Conclusión: sólo la producción legislativa compromete al Gobierno. Al de Andreu o a cualquier otro. El resto de material parlamentario, por mucho ringorrango que decore su aprobación, no supera el estatus de prescindible. ¿Está obligada la presidenta a alterar el reparto de espacios en Los Chapiteles para cumplir con la instrucción de que el IER recobre su antigua fisonomía? La respuesta es no, con toda su crudeza. Porque la pregunta que habría que plantear es distinta, no de orden legal sino de índole política: qué imagen daría un Gobierno que opta por ignorar al Legislativo.

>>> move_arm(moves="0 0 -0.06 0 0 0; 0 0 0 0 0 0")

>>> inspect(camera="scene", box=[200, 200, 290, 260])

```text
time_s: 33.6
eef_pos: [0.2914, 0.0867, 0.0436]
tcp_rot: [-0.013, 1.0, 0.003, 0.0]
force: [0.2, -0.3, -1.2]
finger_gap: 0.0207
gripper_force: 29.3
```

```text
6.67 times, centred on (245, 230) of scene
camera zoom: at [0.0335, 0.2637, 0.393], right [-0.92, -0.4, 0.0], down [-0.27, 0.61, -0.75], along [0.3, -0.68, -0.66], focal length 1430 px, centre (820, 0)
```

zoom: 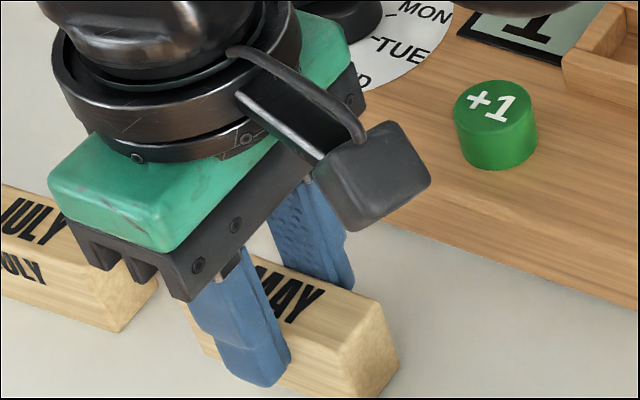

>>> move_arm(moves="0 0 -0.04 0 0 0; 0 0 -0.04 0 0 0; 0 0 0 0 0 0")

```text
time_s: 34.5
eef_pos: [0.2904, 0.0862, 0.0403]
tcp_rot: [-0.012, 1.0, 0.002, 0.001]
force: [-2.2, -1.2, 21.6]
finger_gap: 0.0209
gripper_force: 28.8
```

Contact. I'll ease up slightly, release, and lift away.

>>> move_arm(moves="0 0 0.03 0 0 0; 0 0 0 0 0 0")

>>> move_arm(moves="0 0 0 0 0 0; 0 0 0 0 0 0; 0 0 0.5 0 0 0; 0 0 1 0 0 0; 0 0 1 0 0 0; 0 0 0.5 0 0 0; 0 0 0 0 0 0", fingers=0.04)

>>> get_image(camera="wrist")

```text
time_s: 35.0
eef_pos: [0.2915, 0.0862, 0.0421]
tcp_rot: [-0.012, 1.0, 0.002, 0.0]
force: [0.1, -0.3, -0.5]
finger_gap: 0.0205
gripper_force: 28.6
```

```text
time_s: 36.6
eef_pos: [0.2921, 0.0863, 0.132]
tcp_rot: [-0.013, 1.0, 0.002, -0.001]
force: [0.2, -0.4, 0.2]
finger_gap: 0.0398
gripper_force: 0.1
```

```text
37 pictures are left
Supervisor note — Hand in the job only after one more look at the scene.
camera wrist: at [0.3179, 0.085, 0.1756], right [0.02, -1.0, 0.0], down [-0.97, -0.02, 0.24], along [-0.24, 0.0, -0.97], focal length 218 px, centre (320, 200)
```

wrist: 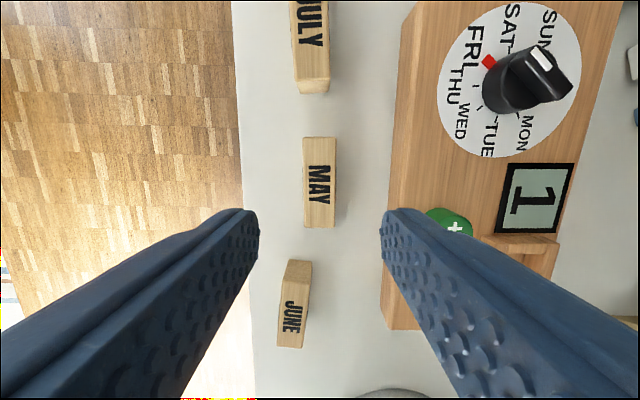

Pero la cuestión clave es más de fondo. Afecta a la raíz del trabajo legislativo. ¿Para qué sirve el Parlamento si los plenos tienden a rellenarse con filfa y la actividad puramente legislativa camina bajo mínimos? ¿Para qué profesionalizar a sus señorías? ¿Para alumbrar iniciativas que en nada conmueven el pulso al gobernante de turno? A todas esas preguntas responde el Estatuto de Autonomía, capítulo I: «El Parlamento representa al pueblo de La Rioja, ejerce la potestad legislativa, aprueba los presupuestos (...), impulsa y controla la acción política y de Gobierno y ejerce las restantes competencias que le confiere la Constitución, este Estatuto y demás normas del ordenamiento jurídico». Atribuciones vaporosas, que duermen en el limbo de la buena voluntad, cuya ejecución práctica siempre puede esperar... Cuando en realidad despejar esa duda (¿Para qué sirve el Parlamento?) es sencillo: bastaría saber cuándo y cómo retomará el IER su sitio. O más fácil: saber si la Cámara aceptará crear esa Comisión de la Verdad que investigue la calidad democrática de la estrategia del Gobierno contra la crisis. Sería todo un suceso: el Legislativo vigilando por fin al Ejecutivo. Y ambos, dominados por las mismas siglas. Montesquieu estaría orgulloso.